Calculate Molar Mass of KHC8H4O4: Step-by-Step Guide
The molar mass of KHC8H4O4 is approximately 204.22 g/mol. If you're staring at that formula in a homework problem or lab handout, that's the number you need, and it comes from adding the masses of all the atoms in the compound.
Your Quick Answer and Guide to KHC8H4O4
A lot of students meet this formula in exactly the same way. It shows up in a titration lab, a review sheet, or a stoichiometry question, and the first reaction is usually, “What even is KHC8H4O4?”
It's a fair question. The formula looks busy, but the core idea is simple. KHC8H4O4 is a specific compound with a specific composition, so its molar mass can be calculated in a clean, predictable way. Chemistry references consistently report the molar mass of potassium hydrogen phthalate, or KHP, as about 204.22 g/mol, and a 1.32 g sample corresponds to about 0.00646 mol when divided by 204.22 g/mol according to WebQC's molecular weight entry for KHC8H4O4.

Why students get stuck here
Most confusion comes from two places:
- The formula looks crowded: It's easy to lose track of which elements are present and how many of each you need to count.
- The word “mole” feels abstract: Until you connect it to mass in grams, it can sound like chemistry jargon instead of a useful tool.
A mole is like a chemist's counting box. You don't count atoms one by one. You weigh an amount that represents a fixed number of particles.
Consider buying eggs by the dozen. A “dozen” tells you how many eggs are in the group. A mole tells you how many particles are in the group. The molar mass then tells you how many grams that group weighs.
What matters in practice
When you learn the molar mass of KHC8H4O4, you're not just memorizing a number. You're learning how chemists connect a mass on a balance to an amount of substance in moles.

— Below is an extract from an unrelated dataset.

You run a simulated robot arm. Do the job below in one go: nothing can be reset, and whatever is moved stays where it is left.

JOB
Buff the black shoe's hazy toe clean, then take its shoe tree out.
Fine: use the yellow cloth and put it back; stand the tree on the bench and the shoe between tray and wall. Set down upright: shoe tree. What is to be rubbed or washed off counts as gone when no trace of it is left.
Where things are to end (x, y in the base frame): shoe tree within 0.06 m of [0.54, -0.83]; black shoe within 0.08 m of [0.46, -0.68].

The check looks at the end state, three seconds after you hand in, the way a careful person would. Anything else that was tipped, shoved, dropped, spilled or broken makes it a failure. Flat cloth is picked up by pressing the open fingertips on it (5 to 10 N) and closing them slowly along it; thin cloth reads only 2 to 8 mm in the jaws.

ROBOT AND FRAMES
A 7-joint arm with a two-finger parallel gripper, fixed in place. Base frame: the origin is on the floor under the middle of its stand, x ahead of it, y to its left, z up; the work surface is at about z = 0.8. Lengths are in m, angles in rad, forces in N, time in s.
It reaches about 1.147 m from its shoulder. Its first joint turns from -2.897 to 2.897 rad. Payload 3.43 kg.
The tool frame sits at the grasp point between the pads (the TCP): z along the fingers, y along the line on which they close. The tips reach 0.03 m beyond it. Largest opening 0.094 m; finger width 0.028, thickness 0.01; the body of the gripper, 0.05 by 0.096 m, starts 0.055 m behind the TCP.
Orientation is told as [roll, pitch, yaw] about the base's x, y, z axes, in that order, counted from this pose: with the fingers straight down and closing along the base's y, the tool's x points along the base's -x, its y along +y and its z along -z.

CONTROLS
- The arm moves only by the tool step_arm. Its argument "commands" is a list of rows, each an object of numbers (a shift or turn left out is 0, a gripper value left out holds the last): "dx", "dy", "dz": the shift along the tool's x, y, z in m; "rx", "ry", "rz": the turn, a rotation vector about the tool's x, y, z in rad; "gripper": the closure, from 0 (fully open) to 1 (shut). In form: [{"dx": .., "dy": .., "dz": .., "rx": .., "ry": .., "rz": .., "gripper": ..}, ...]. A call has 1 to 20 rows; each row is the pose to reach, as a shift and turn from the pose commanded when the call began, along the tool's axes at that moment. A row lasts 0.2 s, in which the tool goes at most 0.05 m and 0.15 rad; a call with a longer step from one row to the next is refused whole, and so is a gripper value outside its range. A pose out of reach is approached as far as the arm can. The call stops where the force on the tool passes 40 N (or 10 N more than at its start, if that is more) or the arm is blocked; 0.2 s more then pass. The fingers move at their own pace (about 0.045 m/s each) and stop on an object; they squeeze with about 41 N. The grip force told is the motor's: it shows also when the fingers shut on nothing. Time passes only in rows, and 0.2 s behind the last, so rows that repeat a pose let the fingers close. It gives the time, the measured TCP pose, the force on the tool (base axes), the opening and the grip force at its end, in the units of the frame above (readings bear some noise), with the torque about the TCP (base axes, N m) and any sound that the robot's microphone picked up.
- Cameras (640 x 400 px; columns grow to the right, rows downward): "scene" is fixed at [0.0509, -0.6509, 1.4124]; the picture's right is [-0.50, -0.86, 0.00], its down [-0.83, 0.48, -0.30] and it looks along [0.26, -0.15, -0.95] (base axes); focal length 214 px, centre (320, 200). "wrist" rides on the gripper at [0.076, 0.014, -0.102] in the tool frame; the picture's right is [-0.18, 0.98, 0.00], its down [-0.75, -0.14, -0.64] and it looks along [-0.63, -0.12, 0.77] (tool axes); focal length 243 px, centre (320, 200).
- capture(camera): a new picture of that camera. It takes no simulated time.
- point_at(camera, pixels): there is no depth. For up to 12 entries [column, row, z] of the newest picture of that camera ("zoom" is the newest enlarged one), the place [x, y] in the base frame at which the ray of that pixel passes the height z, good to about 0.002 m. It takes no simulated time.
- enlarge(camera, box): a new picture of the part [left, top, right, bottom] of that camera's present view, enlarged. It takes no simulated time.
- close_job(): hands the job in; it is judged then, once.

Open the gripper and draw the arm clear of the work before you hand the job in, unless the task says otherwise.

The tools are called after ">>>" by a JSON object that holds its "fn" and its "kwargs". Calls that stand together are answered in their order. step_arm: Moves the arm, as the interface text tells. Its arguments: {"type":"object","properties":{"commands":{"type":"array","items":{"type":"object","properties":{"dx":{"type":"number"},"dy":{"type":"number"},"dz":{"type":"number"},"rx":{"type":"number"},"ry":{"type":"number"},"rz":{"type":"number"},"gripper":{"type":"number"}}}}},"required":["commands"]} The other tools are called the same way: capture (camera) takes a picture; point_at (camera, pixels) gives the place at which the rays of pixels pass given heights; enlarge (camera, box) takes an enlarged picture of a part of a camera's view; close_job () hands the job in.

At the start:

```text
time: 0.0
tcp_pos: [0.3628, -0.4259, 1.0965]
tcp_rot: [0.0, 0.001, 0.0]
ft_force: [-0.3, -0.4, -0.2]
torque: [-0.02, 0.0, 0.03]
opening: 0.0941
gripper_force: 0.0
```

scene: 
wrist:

That's what makes the number useful in real lab work, especially when a compound is used as a reference material.
What Is KHC8H4O4 Actually
KHC8H4O4 is the chemical formula for potassium hydrogen phthalate, usually shortened to KHP. In many lab manuals, instructors use the short name because it's easier to say and easier to spot in equations.

If you want more chemistry topic support beyond this one compound, SmartSolve's chemistry subject page groups problems by topic so you can compare formulas, reactions, and calculation styles.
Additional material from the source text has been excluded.